Gallipoli - The birthplace of nations

by CameronM Tue, September 30 2003 06:01

We could have stayed longer in Istanbul, as there were still many things we hadn't done, but as time was short, we continued travelling. Tan had decided that our theme song for the trip would be "Don't stop moving..." and I think we both adhered to it pretty well. After a bit of comparison shopping with travel agents and calculating the cost of doing Gallipoli (Gelibolu) on our own, we decided to purchase a tour which included the bus to Gallipoli, a tour of the battlefields, overnight accommodation in Canakkale (Çanakkale) and onward transport to Selcuk (Selçuk).

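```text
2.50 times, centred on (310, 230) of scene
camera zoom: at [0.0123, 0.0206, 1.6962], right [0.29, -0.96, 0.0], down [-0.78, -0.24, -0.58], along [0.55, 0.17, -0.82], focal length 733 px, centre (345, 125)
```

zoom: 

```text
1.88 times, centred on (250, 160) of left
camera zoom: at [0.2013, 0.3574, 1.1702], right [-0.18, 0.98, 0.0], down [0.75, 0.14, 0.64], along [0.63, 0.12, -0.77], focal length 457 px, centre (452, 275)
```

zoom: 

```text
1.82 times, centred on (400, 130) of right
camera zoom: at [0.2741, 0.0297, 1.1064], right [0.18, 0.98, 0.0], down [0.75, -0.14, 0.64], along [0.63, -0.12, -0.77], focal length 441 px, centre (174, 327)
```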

It wasn't long before we realised the expense was worth it. En-route to Gallipoli, we stopped at a restaurant overlooking the Dardanelles and had a very enjoyable four-course lunch, which was some of the best food we'd had so far in Turkey. In the afternoon Ali, our tour guide, gave a captivating commentary on the failed Gallipoli invasion, highlighting all the key battlefields such as Anzac Cove and Lone Pine.

The tour bus follows the road along Anzac Cove on the same route as the supply road built by NZ soldiers. The cove itself is rather small and, as you may remember, it is surrounded by steep cliffs, which look absolutely impossible to climb, especially with the 40kg pack and equipment each soldier was required to carry. Ali told us how it was the climbing time of 1 hour 10 minutes that allowed the unsuspecting Turks to gain the upper hand in the race for the high ground, with the Anzacs arriving 10 minutes later. The cove and surrounding hillside is so steep that the official Anzac Memorial, the site of annual pilgrimage for tens of thousands on Anzac Day, is located about 5 minutes walk to the north.

For the next 240 days, Anzac and Turks faced each other in trenches barely 20m apart, but neither side could gain absolute victory, with attacks and counter attacks leading to little or no permanent gain in ground. Some of the trenches are still visible, although no longer as deep as they originally were. Some trenches have even been repaired so that visitors can grasp just how close the fighting was.
The Australian War Memorial is located at Lone Pine, a section of high ground located about a kilometre from the shore. This was the scene of one of the bloodiest battles fought between Australian forces and Turks, in which thousands from both sides died in a 4 day and night battle. The small cemetery hides the terrible truth that many thousands lay buried in one of the largest mass graves located directly under the memorial. The tree in the cemetery is a descendant of the "lone pine" that stood on the battlefield at the time of the invasion.

In spite of its bloody history, or maybe because of its history, the Gallipoli Peninsula is a quite and thought provoking site and few leave the area untouched by the events that shaped the future for both the Australia and NZ, as well as the Turkish people, who would gain democracy and radical social changes at the hands of their Gallipoli hero, and future president, Kemal Mustafa.